Clearer guidance on sustainability disclosure standards needed from regulators to avoid perpetuating greenwashing or risk “going to hell in a handbasket”.
Regulators need to work together to better define and standardise sustainable investment terminology in order to tackle greenwashing, according to experts at The Climate Risk & Green Finance Regulatory Forum today.
“The main issue we face in this space is the sloppy use of ESG terminology,” said Dr Rory Sullivan, Co-Founder and CEO at Chronos Sustainability and visiting professor in practice at the Grantham Research Institute on Climate Change at the London School of Economics.

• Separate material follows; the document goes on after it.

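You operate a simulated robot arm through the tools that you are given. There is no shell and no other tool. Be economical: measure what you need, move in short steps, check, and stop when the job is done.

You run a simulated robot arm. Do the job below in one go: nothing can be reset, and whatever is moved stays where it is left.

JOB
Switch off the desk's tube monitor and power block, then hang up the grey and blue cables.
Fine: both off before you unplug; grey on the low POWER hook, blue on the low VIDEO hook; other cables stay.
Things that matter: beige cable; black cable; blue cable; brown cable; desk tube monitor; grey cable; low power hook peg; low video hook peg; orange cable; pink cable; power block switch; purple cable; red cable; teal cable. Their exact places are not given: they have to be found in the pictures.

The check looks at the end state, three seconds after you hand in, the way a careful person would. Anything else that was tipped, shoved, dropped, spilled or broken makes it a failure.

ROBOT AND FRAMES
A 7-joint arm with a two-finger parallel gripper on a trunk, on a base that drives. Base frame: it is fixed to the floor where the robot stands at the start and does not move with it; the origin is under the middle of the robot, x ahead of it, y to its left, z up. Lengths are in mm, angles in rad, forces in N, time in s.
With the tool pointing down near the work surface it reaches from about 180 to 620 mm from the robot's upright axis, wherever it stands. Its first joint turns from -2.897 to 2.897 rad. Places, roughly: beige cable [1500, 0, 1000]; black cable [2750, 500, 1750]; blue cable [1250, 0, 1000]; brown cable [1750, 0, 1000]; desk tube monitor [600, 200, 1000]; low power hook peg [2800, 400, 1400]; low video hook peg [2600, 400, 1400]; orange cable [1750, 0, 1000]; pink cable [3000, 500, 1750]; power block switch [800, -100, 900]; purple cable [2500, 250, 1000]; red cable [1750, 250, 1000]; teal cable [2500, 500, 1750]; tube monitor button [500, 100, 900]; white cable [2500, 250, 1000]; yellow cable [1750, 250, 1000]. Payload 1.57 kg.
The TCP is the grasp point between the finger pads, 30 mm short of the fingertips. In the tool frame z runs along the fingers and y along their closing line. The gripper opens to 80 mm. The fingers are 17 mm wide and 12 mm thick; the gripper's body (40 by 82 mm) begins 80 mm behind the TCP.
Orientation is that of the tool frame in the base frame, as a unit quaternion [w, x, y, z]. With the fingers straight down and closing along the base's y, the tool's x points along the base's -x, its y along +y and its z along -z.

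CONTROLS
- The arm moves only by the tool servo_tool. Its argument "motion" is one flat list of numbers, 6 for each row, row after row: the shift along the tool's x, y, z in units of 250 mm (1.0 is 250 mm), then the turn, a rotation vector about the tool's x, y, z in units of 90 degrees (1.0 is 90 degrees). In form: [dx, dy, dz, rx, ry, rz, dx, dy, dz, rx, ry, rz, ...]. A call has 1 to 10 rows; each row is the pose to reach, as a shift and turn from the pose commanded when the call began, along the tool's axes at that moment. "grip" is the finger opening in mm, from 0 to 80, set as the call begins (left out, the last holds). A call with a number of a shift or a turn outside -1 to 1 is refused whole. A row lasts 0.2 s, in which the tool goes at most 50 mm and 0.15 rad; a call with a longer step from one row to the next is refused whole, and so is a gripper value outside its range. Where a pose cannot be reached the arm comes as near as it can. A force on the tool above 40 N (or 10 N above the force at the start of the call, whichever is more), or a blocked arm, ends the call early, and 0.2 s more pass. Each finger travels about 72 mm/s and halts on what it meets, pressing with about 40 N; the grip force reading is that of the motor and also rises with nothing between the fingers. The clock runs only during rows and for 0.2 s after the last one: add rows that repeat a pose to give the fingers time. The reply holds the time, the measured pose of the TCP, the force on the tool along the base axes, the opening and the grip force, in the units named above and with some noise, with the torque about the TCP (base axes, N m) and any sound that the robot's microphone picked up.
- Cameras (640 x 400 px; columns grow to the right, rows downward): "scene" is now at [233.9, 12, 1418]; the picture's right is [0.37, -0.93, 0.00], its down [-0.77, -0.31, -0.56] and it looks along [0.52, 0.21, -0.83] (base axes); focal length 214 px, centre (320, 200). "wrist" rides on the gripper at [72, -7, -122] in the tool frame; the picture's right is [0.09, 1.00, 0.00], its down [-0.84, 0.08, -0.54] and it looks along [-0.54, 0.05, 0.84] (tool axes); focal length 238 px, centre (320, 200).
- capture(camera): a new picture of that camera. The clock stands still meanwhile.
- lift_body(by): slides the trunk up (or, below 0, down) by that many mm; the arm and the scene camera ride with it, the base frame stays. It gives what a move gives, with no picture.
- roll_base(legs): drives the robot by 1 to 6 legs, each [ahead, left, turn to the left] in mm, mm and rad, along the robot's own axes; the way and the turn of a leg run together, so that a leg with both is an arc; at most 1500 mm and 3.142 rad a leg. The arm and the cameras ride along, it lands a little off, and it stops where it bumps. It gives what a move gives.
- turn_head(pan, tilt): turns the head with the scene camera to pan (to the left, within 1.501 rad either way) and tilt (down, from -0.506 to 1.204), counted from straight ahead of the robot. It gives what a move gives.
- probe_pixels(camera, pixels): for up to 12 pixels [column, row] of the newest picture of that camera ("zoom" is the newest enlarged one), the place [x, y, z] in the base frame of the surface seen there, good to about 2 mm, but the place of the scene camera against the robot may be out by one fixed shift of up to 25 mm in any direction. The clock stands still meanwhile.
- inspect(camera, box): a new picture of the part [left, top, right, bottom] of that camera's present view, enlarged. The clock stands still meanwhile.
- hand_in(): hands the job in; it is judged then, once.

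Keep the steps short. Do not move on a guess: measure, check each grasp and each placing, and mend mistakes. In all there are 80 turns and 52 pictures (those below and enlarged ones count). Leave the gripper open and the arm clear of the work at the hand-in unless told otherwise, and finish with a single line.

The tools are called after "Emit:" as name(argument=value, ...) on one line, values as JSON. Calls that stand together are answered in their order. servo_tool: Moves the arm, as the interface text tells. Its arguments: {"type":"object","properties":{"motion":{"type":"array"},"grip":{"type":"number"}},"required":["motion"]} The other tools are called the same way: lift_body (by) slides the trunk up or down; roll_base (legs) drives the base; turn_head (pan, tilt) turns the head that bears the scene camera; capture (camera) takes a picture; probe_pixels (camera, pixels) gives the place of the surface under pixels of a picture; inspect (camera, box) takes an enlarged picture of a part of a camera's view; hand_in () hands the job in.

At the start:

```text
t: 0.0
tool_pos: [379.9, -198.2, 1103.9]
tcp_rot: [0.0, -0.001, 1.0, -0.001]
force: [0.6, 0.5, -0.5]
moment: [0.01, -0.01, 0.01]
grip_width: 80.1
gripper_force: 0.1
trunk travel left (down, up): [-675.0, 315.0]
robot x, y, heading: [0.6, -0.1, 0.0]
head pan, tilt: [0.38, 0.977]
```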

As greenwashing is a “multifaceted issue requiring a number of measures”, more standardised terminology will allow for increased differentiation between ESG products that are “varying levels of green”, added Alessandro d’Eri, Senior Policy Officer at the European Securities and Markets Authority (ESMA).
The issue of inconsistent definitions is “particularly obvious in the appropriation of investment terms that are familiar to the investment community to try and describe what we’re doing on sustainability, social or environmental issues,” Sullivan said. For example, terminology such as ‘materiality’, which has a very clear and widely-adopted definition in financial markets, doesn’t so easily apply to fields such as climate risk, he explained.
Even though regulatory reforms such as the EU Taxonomy Regulation and the Sustainable Finance Disclosure Regulation (SFDR) are providing greater clarity around how providers should green-label ESG products, confusion remains, panellists said.
SFDR Level 1 compliance is required from March but SFDR Level 2 and the EU Taxonomy have been delayed to next year, placing industry in an uncomfortable transitory position.
“The EU Taxonomy is one of the few exceptions where there’s actually been a serious effort to more precisely define what we’re talking about when adopting technical language. If regulators don’t help sort this inconsistent use of ESG terminology out, we’re going to continue perpetuating greenwashing and we’re going to hell in a handbasket,” Sullivan said.
Standards bodies have been working to standardise their internal definitions of ESG terminology within their voluntary disclosure standards frameworks, as has been seen with the recent launch of a global sustainability standard prototype by the ‘group of five’ standards-setting bodies.
Stick versus carrot
Despite the evolving nature of the regulatory framework for sustainable investing, regulators must continue to hold financial participants accountable when labelling ESG products, in order to control and reduce greenwashing, d’Eri said.
Panellists agreed regulators should take a carrot-first approach, rather than going straight in with the stick.
“When there is a very deliberate attempt to mislead, there’s a very clear role for the stick. Most of the time, however, individuals are trying to do the right thing and it’s usually a simple case of misunderstanding what the regulator expects from them,” said Richard Monks, Director of Strategy for the Financial Conduct Authority (FCA).
“At ESMA, we are very aware of the transition phase we are all in. Regulators should be approaching the issue of greenwashing from a supervisory stance to better foster clarity on how to best define products as green,” d’Eri agreed.